Security officials initially denied Mr Mandelson clearance, but Foreign Office officials took the rare step of overruling the recommendation.

The prime minister was not aware that the former Labour grandee was granted developed vetting against the advice of UK Security Vetting until earlier this week, the government has said.

He has instructed officials to establish the facts about why vetting was granted, and the Foreign Office earlier said it is "working urgently" to comply.

Downing Street sources say Mr Starmer is "absolutely furious".

Reports yesterday suggested he may make a statement in the Commons on Monday over the matter but Number 10 did not confirm if he would face MPs.

Mr Starmer is due to face the media alongside French President Emmanuel Macron as he co-hosts a summit on reopening the Strait of Hormuz in Paris, with the pair expected to make a joint statement in the afternoon.

David Lammy, who was foreign secretary when Mr Mandelson was appointed, also did not know the Foreign Office had overruled the vetting until yesterday afternoon, it is understood.

A report in The Guardian revealed that security officials initially denied the peer clearance but that the Foreign Office overruled the recommendation.

A government spokesperson later confirmed that "officials in the FCDO" had taken the decision to grant developed vetting against the recommendation.

Starmer's claims 'preposterous'

Mr Starmer has faced calls to stand down over the matter, with Conservative leader Kemi Badenoch calling it "preposterous" to claim he did not know Mr Mandelson failed security vetting.

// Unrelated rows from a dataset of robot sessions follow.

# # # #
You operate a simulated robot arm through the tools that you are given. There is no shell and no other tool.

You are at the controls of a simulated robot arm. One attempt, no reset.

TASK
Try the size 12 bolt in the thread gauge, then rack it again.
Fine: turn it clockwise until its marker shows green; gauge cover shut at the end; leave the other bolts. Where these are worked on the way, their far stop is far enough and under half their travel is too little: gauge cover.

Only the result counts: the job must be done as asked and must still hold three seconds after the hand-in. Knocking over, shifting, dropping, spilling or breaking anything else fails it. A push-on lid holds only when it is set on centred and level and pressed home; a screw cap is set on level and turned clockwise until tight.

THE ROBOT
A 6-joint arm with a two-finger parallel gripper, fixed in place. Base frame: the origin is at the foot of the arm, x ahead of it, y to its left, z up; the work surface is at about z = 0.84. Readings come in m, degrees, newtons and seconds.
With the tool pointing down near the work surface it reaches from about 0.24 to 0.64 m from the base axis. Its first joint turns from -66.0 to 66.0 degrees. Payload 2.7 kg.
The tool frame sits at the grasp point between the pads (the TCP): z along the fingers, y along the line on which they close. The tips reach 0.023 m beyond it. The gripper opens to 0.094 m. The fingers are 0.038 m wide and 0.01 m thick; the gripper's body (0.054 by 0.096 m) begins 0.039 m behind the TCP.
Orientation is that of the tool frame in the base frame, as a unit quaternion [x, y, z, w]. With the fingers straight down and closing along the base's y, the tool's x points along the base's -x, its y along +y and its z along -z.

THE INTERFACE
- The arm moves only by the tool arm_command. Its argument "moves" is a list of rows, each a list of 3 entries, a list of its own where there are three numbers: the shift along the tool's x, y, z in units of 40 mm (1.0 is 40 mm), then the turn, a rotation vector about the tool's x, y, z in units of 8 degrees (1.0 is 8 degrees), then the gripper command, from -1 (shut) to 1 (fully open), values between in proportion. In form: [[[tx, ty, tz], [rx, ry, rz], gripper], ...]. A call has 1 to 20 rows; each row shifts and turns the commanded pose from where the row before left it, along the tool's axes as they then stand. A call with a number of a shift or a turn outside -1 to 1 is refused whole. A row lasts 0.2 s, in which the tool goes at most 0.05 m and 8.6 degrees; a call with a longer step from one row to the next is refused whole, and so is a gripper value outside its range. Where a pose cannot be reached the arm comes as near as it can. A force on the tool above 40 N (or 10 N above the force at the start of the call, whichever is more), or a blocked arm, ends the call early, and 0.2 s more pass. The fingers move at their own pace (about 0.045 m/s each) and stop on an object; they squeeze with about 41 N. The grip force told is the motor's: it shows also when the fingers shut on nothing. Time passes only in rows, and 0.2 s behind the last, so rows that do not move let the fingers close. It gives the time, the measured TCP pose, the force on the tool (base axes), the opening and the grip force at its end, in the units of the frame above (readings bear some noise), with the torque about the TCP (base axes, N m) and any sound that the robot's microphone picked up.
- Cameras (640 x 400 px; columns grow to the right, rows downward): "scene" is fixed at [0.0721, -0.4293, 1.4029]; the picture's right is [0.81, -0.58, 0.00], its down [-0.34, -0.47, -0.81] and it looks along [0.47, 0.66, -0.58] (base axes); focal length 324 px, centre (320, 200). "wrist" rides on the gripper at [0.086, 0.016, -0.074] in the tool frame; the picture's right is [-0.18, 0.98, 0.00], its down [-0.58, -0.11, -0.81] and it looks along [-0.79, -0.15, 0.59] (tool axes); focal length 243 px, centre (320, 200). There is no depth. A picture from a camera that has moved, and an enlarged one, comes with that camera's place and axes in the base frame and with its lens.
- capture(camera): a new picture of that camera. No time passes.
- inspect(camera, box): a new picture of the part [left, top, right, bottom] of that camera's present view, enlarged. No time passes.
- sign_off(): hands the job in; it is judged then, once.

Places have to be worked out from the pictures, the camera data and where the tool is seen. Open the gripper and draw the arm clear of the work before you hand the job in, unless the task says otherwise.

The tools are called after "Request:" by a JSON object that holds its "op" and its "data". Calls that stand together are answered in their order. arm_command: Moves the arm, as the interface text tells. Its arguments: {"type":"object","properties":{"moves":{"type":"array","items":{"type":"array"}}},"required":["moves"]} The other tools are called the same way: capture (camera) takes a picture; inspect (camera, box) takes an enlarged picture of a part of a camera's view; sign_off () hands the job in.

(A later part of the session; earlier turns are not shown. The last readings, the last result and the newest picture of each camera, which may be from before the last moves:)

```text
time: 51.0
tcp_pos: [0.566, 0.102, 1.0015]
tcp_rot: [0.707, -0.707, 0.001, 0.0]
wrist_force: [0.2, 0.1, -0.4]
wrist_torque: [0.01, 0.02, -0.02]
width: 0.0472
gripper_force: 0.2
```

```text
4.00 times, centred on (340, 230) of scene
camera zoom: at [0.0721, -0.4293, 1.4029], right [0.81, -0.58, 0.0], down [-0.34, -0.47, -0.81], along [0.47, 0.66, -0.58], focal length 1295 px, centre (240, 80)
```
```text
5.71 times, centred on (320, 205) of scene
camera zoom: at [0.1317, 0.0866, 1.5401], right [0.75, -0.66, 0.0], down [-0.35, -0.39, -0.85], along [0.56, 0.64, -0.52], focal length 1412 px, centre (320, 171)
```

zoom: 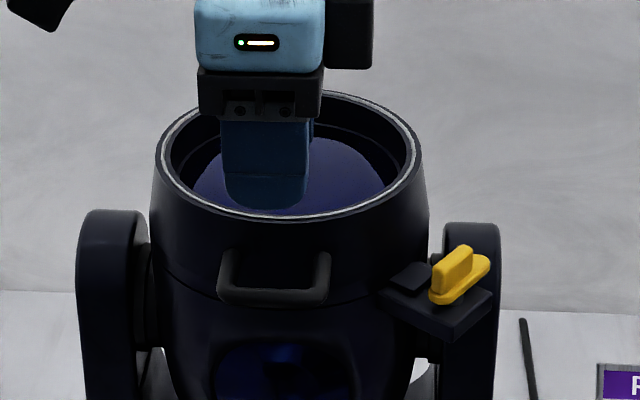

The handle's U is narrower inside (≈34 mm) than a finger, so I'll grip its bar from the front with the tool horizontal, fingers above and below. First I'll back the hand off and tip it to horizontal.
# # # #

She said: "If the prime minister doesn't know what’s happening in his own office, he shouldn’t be in charge of our country. He should go."

Liberal Democrat leader Ed Davey said Mr Starmer should have told Parliament, "at the earliest opportunity" when he learned what had happened earlier this week, rather than having "waited for the media to force the truth out".

The Green Party and Reform UK have also called for Mr Starmer to resign.

Mr Mandelson, a political appointment rather than a career diplomat, was sacked from his Washington role last September when more details emerged about his relationship with paedophile financier Jeffrey Epstein, who died in 2019.

Mr Starmer has been under fire over the decision to give Mr Mandelson the job despite it being known that his dealings with Epstein continued after the financier’s conviction for child sex offences.

Questions over his judgement intensified after the first batch of documents related to the decision published last month showed that he was warned before announcing Mr Mandelson’s ambassadorship of a "general reputational risk" over his association with Epstein.

That warning stemmed from the first part of the checks, carried out by the Cabinet Office, which was based on information in the public domain at the time.

The second was the highly confidential background vetting by security officials, which followed the announcement but came before Mr Mandelson took up his role in February 2025.

Information unearthed in this process - including any concerns - is never shared with ministers, and the result is binary, either clearing the candidate or barring them.

More documents relating to his appointment are yet to be released at the behest of MPs.

Mr Starmer said in February that Mr Mandelson was cleared by security vetting, which he criticised for failing to disprove the former Labour grandee’s lies.

When Morgan McSweeney stepped down as Mr Starmer’s chief of staff in February, he took "full responsibility" for giving his boss advice that resulted in the "wrong" appointment decision, while also calling for the vetting process to be "fundamentally overhauled".